Miriam Barino, una mujer de mediana edad que habla con voz suave, supervisa la agricultura de subsistencia del campamento. Tiene hijos que trabajan en la ciudad, y su vecina, Marilda Silva Pereira, tiene una hija que trabaja como química en Alemania. "Antes era agricultora arrendataria, pero ahora no le tengo que pagar renta a ningún propietario", me dijo Barino, mientras dos residentes trabajaban la tierra junto a ella bajo el tranquilo sol invernal. Ella supervisa un complicado tramado de huertos, el cual me mostró, trazado con tinta, en un pedazo de papel desgastado, cuando estábamos en su cocina. "A nuestro parecer, la mayoría de la gente que vive en las favelas de las ciudades fue expulsada de la tierra cuando lxs grandes agricultores la reemplazó con máquinas", me dijo. "Su lugar está aquí".

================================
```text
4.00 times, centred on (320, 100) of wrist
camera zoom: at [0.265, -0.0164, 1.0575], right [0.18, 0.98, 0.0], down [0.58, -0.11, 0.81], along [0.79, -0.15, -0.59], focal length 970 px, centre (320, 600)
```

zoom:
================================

A veces las ocupaciones del MST se vuelven asentamientos con rapidez; a veces, tardan décadas; y, a veces, se las juzga ilegales o son desalojadas a la fuerza. Esta en Paraná debería funcionar, a la larga, siempre y cuando las autoridades de la reforma agraria logren acordar un pago adecuado del Gobierno a lxs terratenientes. Aunque el MST se trasladó a estas tierras hace 20 años, De Oliveira, Barino y los demás siguen siendo ocupantes, no residentes permanentes. Hay un grupo que hace guardia en la única entrada que está ubicada por la carretera más cercana. El día que llegué al campamento, tuve que identificarme para poder sortear a las cinco o seis personxs que estaban sentadxs allí mirando la barrera mientras su gran bandera roja, con el mismo logotipo que la gorra, ondeaba sobre nosotrxs.

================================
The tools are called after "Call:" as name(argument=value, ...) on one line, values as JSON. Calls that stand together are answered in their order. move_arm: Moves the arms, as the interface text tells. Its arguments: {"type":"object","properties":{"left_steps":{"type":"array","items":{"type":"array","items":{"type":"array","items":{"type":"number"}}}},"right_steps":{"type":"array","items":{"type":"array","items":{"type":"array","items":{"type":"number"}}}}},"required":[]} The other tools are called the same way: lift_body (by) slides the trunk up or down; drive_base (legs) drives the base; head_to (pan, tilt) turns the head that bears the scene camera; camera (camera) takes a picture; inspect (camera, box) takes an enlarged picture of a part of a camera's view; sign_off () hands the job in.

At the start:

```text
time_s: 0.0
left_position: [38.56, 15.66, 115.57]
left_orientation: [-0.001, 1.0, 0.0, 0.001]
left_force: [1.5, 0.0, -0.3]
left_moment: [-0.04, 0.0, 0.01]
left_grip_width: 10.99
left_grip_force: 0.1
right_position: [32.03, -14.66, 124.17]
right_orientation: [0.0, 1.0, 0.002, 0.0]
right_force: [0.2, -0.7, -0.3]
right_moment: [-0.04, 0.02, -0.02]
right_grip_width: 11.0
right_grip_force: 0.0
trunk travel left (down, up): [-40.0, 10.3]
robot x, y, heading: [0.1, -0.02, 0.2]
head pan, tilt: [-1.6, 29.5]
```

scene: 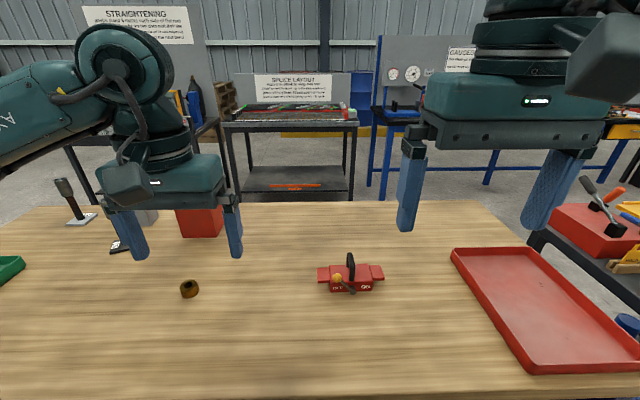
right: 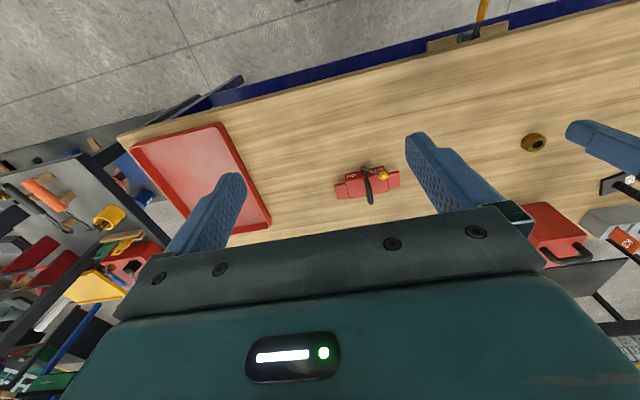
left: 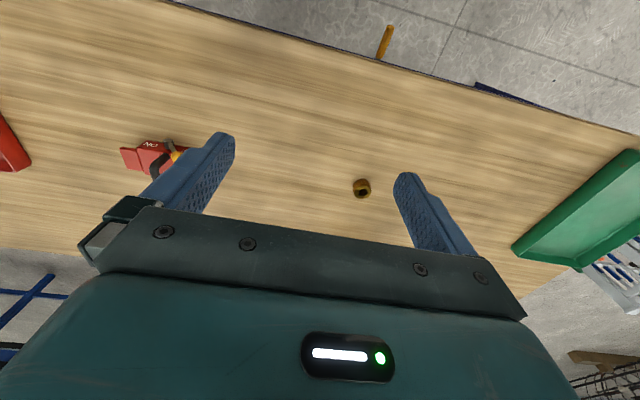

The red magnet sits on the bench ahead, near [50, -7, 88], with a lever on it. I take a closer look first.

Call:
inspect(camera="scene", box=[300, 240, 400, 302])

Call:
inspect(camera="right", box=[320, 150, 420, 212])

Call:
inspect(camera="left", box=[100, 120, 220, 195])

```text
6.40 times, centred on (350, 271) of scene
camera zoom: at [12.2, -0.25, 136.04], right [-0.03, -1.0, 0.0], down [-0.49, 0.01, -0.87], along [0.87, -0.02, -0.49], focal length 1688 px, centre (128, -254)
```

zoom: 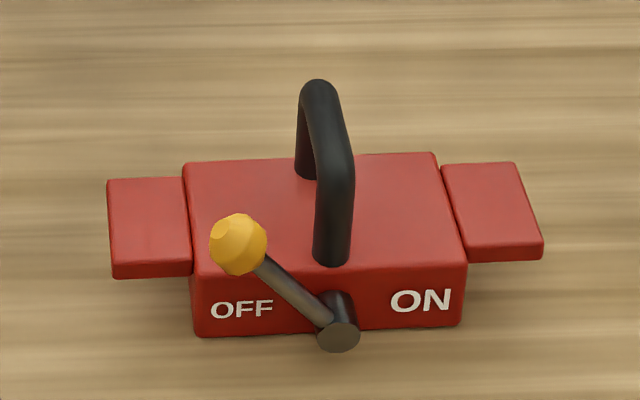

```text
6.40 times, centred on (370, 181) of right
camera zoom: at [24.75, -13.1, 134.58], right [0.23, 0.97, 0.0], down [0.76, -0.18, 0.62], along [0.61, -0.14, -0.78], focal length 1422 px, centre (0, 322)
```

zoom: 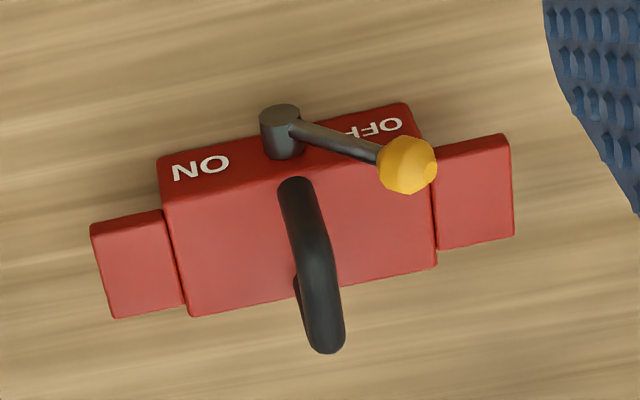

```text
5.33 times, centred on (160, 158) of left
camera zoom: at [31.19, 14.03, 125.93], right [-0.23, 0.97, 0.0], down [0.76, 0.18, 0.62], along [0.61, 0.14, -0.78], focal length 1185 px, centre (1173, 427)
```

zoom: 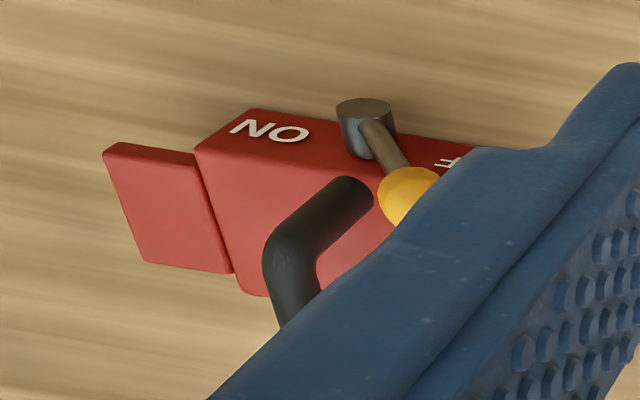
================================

El MST rastrea sus raíces a dos diferentes movimientos de la historia de Brasil. Las Ligas Camponesas —o Ligas Campesinas, organizadas por el Partido Comunista Brasileño en los años 50—, son su antecedente más obvio. Después del golpe de Estado de 1964 respaldado por Estados Unidos, la dictadura militar aplastó a las Ligas, compuestas por aparcerxs y otrxs trabajadores sin tierra. El movimiento también rastrea su historia a los sectores de la Iglesia Católica inspirados por la teología de la liberación; muchos de sus miembrxs más antiguxs tienen alguna conexión con la Comissão Pastoral da Terra, un grupo rural de la Iglesia nacido durante la dictadura. (Este linaje dual, que incluye tanto a sacerdotes como a marxistas, no es inusual en Brasil: facciones católicas progresistas y exguerrillerxs fueron lxs primerxs seguidores del Partido de los Trabajadores de Lula).

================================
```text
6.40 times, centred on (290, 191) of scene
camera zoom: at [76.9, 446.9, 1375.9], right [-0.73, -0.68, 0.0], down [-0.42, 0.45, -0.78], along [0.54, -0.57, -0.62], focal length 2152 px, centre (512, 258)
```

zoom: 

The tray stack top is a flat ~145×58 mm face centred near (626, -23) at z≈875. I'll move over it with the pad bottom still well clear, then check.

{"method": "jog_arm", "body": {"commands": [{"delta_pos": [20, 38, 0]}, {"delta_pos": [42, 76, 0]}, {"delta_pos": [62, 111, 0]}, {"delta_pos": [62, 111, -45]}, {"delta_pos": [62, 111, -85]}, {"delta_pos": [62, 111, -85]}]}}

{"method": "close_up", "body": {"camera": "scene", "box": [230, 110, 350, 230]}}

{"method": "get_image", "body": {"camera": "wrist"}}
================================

Pero en sus libros y en los programas de formación de su grupo, el MST se sitúa a sí mismo dentro de una historia mucho más amplia, una que se remonta a la antigua Roma y serpentea a través del feudalismo europeo. Considera a las luchas por la tierra de Brasil como fundacionales: el país nació como una colonia que exportaba productos agrícolas; el sistema portugués daba tierra a lxs aristócratxs y su productividad dependía de lxs indígenxs y personxs esclavizadxs. De acuerdo con el MST, cientos de años después ese sistema permanece más o menos intacto, excepto que muchxs de lxs descendientes de esxs trabajadores han sido expulsadxs de la tierra, y forzadxs a la pobreza y a los peligros de la vida urbana.

En este recuento, hay una serie de oportunidades perdidas. Después de que se abolió la esclavitud en 1888, la monarquía no concedió reparaciones a lsx personxs que habían estado trabajando en las fincas, y el país nunca promulgó una reforma agraria. El MST señala a los programas de redistribución de tierras bajo el presidente Abraham Lincoln como parte de la razón por la que Estados Unidos superó a América Latina —acotando algunas salvedades importantes, incluyendo el que Estados Unidos abandonara a lxs comunidades que habían sido esclavizadxs y destruyera a las naciones indígenas (el movimiento defiende ferozmente el reconocimiento de las tierras tribales brasileñas)—. Luego, en el siglo XX, la burguesía de Brasil demostró ser demasiado débil para impulsar de manera efectiva la reforma agraria que habría permitido la industrialización del país. Los recursos naturales de Brasil se quedaron en manos de una élite diminuta y depredadora, que era despiadadamente extractivista, así como estúpidamente ineficiente.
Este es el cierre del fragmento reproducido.